Hand Therapy for Rheumatoid Arthritis
Certified Hand Therapist Cindy Glaenzer helps patients with rheumatoid arthritis improve hand function.
What is rheumatoid arthritis?
Rheumatoid arthritis is a systemic disease, and it attacks joints. It's autoimmune, which is why they can use the biologics for treatment. In the hand especially, rheumatoid arthritis destroys the big knuckles, the MP joints. The extensor tendons slide off to the side, and they get bad on their deviation of their fingers. They also have that same destruction on their wrist joint, so the wrist is going one way and the fingers are going the other way. It makes it very difficult to function. A lot of people can't extend their fingers at all, which doesn't really allow you to grasp many things and doesn't give you much strength.
What's the difference between rheumatoid arthritis and osteoarthritis?
Osteoarthritis is a wear-and-tear arthritis. If you were a gymnast and have arthritis in your back from all the flexibility things that you did 20 or 30 years ago, now when you're trying to do something, you might have some more stiffness because you did wear-and-tear activities to that specific joint. Knees are a big one. Hips are a big one too.
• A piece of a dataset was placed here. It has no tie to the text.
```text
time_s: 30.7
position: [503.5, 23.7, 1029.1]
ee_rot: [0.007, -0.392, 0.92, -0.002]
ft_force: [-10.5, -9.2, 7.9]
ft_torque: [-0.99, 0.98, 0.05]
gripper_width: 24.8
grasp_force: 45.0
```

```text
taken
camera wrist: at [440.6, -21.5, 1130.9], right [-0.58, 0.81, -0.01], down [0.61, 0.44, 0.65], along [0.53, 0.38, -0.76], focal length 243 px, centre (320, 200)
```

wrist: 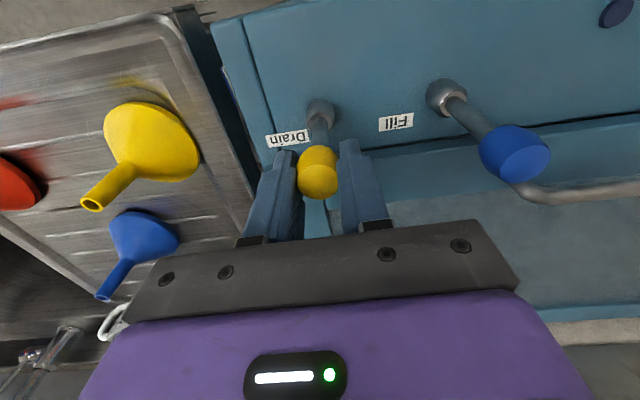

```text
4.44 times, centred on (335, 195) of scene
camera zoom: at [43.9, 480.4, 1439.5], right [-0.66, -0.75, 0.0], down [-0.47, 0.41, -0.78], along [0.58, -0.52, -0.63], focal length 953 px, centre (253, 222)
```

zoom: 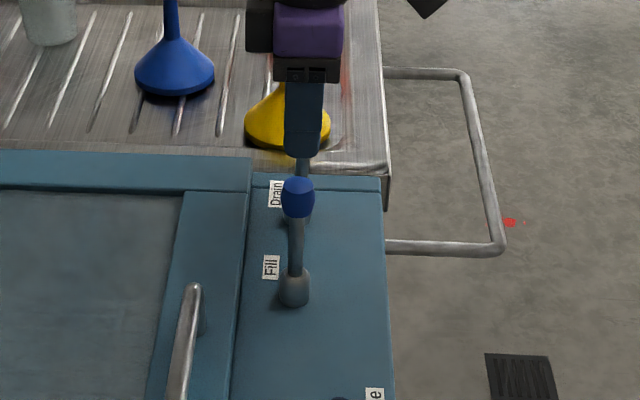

How have treatments have changed?
When I first started in hand therapy, they were doing joint replacements on all of the knuckles on rheumatoid arthritis patients. Now with the invention of the biologic medicines, they've stopped and arrested that disease much sooner so people don't progress on to the terrible deformities that they once had. Plus it's also gotten much better as far as the surgical techniques. The joints and the bones are stabilized so much better and so much quicker that we can minimize the amount of time that we spend with people, which is better for them and better for the economy as far as healthcare dollars being spent. We get to see more people because we are treating them quicker. There's much less pain involved and much more stable joints, and they can get back to what they need to do quicker.